*Task brief*.
Reproduce the wording of the quoted text between "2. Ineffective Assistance" and "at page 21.", with both ends included.

*Quoted text*.
----------
If objections are timely filed, the District Judge shall "make a de novo determination of those portions of the report or specified findings or recommendations to which [an] objection is made." Felix Rivera de Leon v. Maxon Engineering Services, Inc., 283 F.Supp.2d 550, 555 (D.P.R. 2003). The Court can "accept, reject, or modify, in whole or in part, the findings or recommendations made by the magistrate," however, if the affected party fails to timely file objections, "the district court can assume that they have agreed to the magistrate's recommendation." Alamo Rodriguez, 286 F.Supp.2d at 146 (citation omitted).

I. Arguments

1. The Petitioner's Theory of Defense was Unconstitutionally Suppressed

The petitioner avers that the magistrate made no findings of fact or conclusion of law as to the claim that his theory of defense was unconstitutionally suppressed by the trial court. See Docket No. 19 at page 1. He is mistaken.

The R&R points out that the petitioner did not raise the issue on direct appeal and thus his claim is barred from collateral review. See Docket No. 16 at page 11. A failure to raise a particular issue on direct appeal bars a court from examining the merits of that issue in a § 2255 petition unless the petitioner can establish either cause for failing to raise the issue and prejudice resulting therefrom or show proof that he is actually innocent. Alicea-Torres v. U.S., 455 F.Supp.2d 32, 44 (D.P.R. 2006) (citing Bousley v. United States, 523 U.S. 614, 622 (1998)).

Thus, the petitioner must show both "cause excusing his procedural default and actual prejudice from the unpreserved error in order to obtain collateral relief." Prou v. United States, 199 F.3d 37, 47 (1st Cir.1999). In the alternative, the petitioner can establish his innocence only if he can "demonstrate that in light of all the evidence, it is more likely than not that no reasonable juror would have convicted him." Bousley, 523 U.S. at 623.

We find that Rosa-Carino has not shown either good cause for nor actual prejudice from his failure to raise his claims on direct appeal. Likewise, he has not put forth enough evidence to support his claims of actual innocence. Therefore, he is procedurally barred from introducing the allegations regarding his theory of defense in the Motion to Vacate.

2. Ineffective Assistance of Counsel

The petitioner's § 2255 claims regarding ineffective assistance of counsel rest on his counsel's alleged failure to present at trial the testimony of six witnesses. According to Rosa-Carino, those witnesses would have contradicted "crucial parts" of the damaging testimony of a co-conspirator. See Docket No. 4 at page 21.

To prevail on a claim of ineffective assistance of counsel, the petitioner must show both that counsel's performance was deficient and that it resulted in prejudice. Strickland v. Washington, 466 U.S. 668, 687 (1984); Shuman v. Spencer, 636 F.3d 24, 31 (1st Cir. 2011). If he falls short on either requirement, his claim fails. Strickland, 466 U.S. at 697.
----------
*Provided material*.
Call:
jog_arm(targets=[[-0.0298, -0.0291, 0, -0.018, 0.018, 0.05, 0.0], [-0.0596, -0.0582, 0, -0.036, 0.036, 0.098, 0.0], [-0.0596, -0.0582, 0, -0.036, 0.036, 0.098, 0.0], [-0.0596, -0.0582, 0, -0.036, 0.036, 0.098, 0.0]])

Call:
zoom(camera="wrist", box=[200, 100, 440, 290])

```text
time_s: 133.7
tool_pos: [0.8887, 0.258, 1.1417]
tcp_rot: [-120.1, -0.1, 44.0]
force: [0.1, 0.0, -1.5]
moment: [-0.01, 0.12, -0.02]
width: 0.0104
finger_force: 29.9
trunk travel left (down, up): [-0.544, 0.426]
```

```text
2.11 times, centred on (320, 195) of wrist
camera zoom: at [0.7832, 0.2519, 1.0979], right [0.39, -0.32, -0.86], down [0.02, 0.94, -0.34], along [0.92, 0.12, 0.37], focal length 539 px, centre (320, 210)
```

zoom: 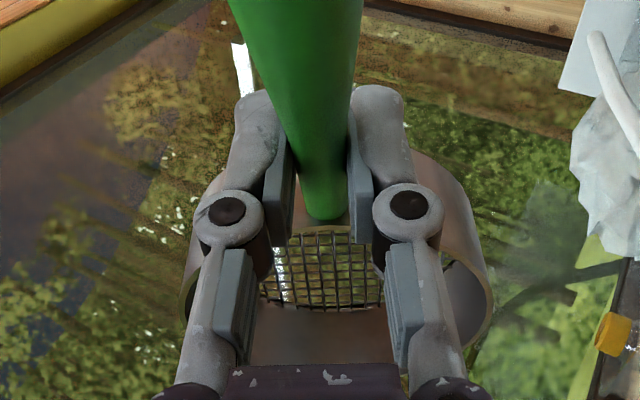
----------
*Solution to this task*.
2. Ineffective Assistance of Counsel

The petitioner's § 2255 claims regarding ineffective assistance of counsel rest on his counsel's alleged failure to present at trial the testimony of six witnesses. According to Rosa-Carino, those witnesses would have contradicted "crucial parts" of the damaging testimony of a co-conspirator. See Docket No. 4 at page 21.